Peter Capaldi as Caecilius from “The Fires of Pompeii”

This shouldn’t be totally surprising–Doctor Who doesn’t exactly hit refresh every time a new actor takes on the role.  Though “New Who” is a very different beast in comparison to the Doctor’s earlier runs on BBC, the events from episodes past are still canon.  2005 didn’t bring us a reboot, it brought us a continuation.

With that said, the Russell T. Davies era and the current Stephen Moffat run have been effectively separate takes on the show, featuring different storytelling formats and a different (sometimes conflicting) set of rules. Given that several key moments in “Deep Breath” are directly related to happenings during the Davies days, it looks as if the hypothetical barrier between the two showrunners has been officially lifted.

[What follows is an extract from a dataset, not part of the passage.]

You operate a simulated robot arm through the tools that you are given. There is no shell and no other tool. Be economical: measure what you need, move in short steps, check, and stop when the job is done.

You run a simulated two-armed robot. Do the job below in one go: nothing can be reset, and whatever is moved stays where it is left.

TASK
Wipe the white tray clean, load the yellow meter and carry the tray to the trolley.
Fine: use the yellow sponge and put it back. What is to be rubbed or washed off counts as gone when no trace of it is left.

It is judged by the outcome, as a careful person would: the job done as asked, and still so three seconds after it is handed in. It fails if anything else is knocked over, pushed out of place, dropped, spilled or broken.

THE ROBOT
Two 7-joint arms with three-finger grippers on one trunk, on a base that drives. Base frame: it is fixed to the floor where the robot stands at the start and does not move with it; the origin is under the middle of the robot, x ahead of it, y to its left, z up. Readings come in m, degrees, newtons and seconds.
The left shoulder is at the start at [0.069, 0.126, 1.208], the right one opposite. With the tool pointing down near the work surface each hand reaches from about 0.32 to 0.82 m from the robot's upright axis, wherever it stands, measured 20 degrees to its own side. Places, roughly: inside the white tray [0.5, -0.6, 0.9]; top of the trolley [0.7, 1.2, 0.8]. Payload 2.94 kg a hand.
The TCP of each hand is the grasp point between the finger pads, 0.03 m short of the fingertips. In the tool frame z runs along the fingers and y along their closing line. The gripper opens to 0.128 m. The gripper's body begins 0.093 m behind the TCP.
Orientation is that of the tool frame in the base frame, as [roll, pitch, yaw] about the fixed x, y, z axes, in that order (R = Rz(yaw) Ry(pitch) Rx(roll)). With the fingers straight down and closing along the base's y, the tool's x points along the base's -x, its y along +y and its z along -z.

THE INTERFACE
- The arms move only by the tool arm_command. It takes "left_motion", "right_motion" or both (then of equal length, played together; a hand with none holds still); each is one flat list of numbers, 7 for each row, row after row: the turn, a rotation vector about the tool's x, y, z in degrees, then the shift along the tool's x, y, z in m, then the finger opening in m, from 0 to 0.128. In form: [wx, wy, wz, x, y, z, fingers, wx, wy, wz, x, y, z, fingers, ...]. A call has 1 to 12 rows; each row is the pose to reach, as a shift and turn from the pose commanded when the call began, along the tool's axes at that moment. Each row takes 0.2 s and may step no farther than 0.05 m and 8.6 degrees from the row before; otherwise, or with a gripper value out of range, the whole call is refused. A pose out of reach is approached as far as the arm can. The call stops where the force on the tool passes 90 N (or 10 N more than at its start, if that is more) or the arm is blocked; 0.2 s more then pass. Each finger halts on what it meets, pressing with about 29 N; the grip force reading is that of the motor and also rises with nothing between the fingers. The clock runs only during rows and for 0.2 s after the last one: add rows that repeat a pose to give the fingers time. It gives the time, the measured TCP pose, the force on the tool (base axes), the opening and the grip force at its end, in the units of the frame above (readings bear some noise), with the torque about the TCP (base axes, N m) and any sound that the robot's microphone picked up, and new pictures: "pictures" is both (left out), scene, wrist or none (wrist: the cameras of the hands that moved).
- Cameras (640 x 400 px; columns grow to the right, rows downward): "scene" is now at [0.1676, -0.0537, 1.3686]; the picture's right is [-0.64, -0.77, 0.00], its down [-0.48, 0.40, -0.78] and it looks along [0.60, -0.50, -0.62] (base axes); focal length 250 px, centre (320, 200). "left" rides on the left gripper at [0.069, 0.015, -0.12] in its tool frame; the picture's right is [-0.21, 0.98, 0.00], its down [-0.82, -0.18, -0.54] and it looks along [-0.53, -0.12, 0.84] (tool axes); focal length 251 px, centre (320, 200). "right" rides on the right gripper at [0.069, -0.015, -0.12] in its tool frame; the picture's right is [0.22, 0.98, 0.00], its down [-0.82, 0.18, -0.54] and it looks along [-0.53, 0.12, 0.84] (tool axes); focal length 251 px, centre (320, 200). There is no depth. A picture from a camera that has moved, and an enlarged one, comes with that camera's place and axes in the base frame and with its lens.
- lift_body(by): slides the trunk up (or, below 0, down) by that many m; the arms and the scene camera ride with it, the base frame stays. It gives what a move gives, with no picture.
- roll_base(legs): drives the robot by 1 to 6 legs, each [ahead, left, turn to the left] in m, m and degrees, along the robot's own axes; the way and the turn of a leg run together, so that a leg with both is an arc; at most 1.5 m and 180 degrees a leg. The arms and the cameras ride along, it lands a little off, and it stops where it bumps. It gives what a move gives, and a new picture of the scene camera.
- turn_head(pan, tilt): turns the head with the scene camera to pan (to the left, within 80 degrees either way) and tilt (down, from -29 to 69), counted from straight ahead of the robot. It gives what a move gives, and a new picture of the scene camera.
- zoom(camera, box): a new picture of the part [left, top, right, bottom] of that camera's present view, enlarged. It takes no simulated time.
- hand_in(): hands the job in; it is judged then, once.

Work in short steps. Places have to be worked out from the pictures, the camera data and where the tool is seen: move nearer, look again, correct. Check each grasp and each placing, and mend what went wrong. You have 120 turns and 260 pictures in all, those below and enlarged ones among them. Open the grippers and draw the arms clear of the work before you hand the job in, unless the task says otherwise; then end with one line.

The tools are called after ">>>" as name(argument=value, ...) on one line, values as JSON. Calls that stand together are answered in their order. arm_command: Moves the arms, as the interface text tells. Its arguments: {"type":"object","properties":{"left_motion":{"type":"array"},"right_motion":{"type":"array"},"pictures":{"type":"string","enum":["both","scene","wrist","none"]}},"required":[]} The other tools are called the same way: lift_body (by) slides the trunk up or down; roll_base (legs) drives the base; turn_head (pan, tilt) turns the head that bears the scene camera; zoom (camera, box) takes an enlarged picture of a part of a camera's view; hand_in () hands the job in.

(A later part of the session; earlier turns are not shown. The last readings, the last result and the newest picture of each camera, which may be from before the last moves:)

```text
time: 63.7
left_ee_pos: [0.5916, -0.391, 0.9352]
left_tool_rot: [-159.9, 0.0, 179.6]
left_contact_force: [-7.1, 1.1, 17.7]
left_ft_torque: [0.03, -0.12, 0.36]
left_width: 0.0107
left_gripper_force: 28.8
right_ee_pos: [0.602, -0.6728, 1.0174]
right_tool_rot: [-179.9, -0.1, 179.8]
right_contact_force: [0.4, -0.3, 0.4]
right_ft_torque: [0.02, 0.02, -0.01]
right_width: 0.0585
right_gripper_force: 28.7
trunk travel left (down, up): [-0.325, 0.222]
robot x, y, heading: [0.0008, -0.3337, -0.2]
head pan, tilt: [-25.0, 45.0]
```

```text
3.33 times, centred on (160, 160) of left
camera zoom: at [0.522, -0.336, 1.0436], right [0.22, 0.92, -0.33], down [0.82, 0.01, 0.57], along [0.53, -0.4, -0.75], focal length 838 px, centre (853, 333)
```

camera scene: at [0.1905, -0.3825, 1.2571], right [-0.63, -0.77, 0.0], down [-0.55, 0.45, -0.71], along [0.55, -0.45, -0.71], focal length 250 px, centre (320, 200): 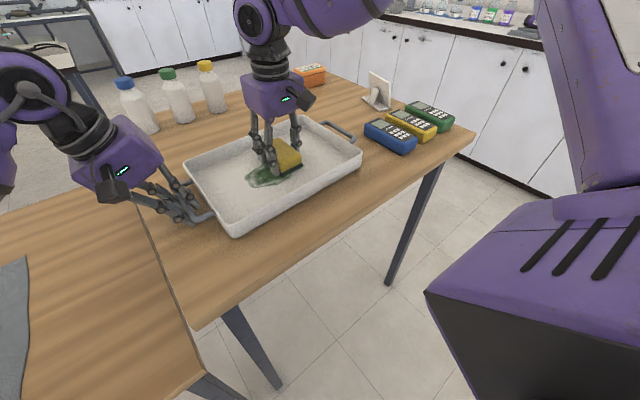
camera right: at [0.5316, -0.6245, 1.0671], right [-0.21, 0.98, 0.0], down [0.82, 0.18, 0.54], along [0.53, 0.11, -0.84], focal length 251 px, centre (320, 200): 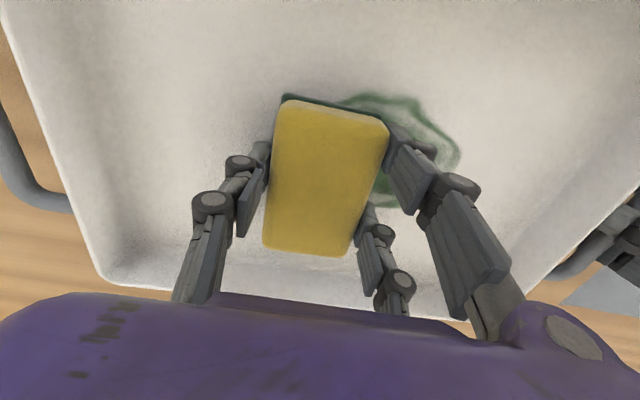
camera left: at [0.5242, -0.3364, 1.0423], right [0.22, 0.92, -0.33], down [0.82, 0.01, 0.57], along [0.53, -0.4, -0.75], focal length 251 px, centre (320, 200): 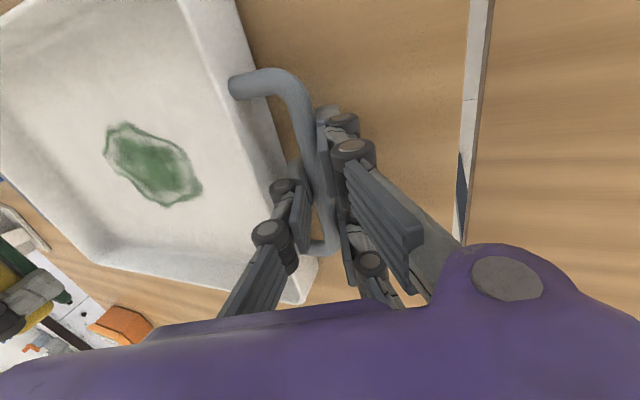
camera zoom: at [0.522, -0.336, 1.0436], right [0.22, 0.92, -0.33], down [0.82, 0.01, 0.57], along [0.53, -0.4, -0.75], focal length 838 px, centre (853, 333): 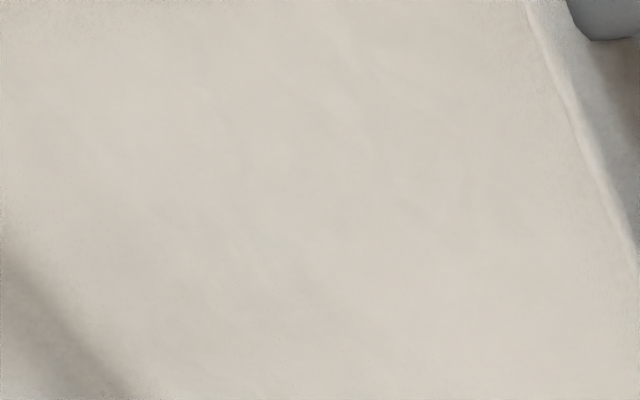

First, the obvious stuff: the main antagonists from “Deep Breath” are directly related to the robots from Tennant-era episode “The Girl and the Fireplace.”  Not a biggie–baddies in Doctor Who are almost always fluid, despite showrunners and/or actors featured.  The “oh yeah” moment came when the twelfth Doctor went on and on about where his face came from.  He doesn’t figure it out during “Deep Breath,” but the audience should: prior to taking on the Doctor role, Peter Capaldi portrayed Caecilius, a man the tenth Doctor encountered in “The Fires of Pompeii.”  Instead of simply allowing this to be a casting coincidence (which it is), Moffatt went ahead and made it part of the story.  It’s up in the air as to whether or not they’ll be making a bigger deal about the later (I hope not, it’s really not that big of a deal), but the notion of reaching so far back into episodes prior is what we should really consider from all of this hullabaloo.  It shows that Moffat is keen on tying all of the Doctors together, which means that big things are undoubtedly on the horizon.